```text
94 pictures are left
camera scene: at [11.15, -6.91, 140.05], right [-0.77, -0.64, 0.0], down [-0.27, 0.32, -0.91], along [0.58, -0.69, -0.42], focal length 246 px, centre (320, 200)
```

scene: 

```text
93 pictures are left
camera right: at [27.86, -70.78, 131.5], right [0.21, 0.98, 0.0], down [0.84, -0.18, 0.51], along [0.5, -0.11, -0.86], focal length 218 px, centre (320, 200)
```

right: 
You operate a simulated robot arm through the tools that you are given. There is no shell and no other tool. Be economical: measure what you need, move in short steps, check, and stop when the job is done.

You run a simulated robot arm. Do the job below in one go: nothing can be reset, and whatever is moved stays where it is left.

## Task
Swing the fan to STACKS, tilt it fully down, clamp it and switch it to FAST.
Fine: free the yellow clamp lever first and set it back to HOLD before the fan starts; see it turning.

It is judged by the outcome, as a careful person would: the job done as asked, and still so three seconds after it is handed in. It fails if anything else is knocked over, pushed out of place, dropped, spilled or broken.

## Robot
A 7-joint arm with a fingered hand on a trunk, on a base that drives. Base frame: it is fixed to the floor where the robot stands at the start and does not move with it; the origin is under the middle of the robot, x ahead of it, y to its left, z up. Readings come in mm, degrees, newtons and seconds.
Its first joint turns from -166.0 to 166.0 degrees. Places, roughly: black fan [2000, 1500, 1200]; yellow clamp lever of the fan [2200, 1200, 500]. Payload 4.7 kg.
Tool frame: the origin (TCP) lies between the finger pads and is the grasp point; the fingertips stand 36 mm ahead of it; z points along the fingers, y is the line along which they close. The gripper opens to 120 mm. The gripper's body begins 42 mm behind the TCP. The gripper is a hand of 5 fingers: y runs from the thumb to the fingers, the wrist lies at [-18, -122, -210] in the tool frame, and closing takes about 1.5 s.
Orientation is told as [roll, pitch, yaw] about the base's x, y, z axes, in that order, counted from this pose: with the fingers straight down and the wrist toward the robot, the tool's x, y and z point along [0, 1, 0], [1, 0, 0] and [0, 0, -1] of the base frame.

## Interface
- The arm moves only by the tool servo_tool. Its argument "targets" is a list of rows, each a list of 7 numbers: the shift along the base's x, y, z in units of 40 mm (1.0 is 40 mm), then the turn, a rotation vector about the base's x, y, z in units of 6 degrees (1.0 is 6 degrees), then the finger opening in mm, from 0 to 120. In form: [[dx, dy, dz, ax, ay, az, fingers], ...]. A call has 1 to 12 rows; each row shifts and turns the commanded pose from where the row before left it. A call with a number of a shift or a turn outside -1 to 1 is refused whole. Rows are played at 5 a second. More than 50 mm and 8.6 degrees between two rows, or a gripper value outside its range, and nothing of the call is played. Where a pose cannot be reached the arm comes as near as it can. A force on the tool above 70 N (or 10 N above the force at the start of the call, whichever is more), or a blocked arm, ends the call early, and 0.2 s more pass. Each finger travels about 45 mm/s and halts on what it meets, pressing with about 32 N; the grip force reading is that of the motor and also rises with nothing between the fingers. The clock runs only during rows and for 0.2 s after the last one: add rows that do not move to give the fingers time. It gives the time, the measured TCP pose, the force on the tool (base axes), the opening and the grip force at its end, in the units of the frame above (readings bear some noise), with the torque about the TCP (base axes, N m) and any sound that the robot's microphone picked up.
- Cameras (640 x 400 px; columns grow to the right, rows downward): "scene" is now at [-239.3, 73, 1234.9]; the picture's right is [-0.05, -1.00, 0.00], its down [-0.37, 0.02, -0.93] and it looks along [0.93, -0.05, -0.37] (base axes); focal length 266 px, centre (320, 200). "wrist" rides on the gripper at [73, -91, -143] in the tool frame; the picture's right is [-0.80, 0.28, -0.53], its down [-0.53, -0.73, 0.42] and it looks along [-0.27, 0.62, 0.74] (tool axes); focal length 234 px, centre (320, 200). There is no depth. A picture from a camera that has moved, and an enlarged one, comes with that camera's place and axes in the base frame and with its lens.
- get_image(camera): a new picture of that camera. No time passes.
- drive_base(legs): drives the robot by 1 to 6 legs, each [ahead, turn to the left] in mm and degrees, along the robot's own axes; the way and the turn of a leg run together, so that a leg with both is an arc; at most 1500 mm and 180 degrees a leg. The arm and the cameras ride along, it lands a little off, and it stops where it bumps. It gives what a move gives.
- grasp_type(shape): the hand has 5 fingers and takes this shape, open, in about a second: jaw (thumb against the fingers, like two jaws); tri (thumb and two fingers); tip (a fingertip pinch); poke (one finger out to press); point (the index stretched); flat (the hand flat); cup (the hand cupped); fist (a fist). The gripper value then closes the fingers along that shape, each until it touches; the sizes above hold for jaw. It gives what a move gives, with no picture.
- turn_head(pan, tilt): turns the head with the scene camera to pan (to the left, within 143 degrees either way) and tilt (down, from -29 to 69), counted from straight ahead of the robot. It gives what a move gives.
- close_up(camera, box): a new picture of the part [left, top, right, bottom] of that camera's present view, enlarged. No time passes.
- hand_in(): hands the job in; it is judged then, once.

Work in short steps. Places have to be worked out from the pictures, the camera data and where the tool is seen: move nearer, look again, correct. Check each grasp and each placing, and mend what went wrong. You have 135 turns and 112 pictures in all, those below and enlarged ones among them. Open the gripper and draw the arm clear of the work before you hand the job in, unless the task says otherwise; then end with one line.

************

■ **EXERCISE DETAILS**
Check each line of the records for the string "judged" and state how many lines contain it. Give only the number.

■ **IN RESPONSE**
2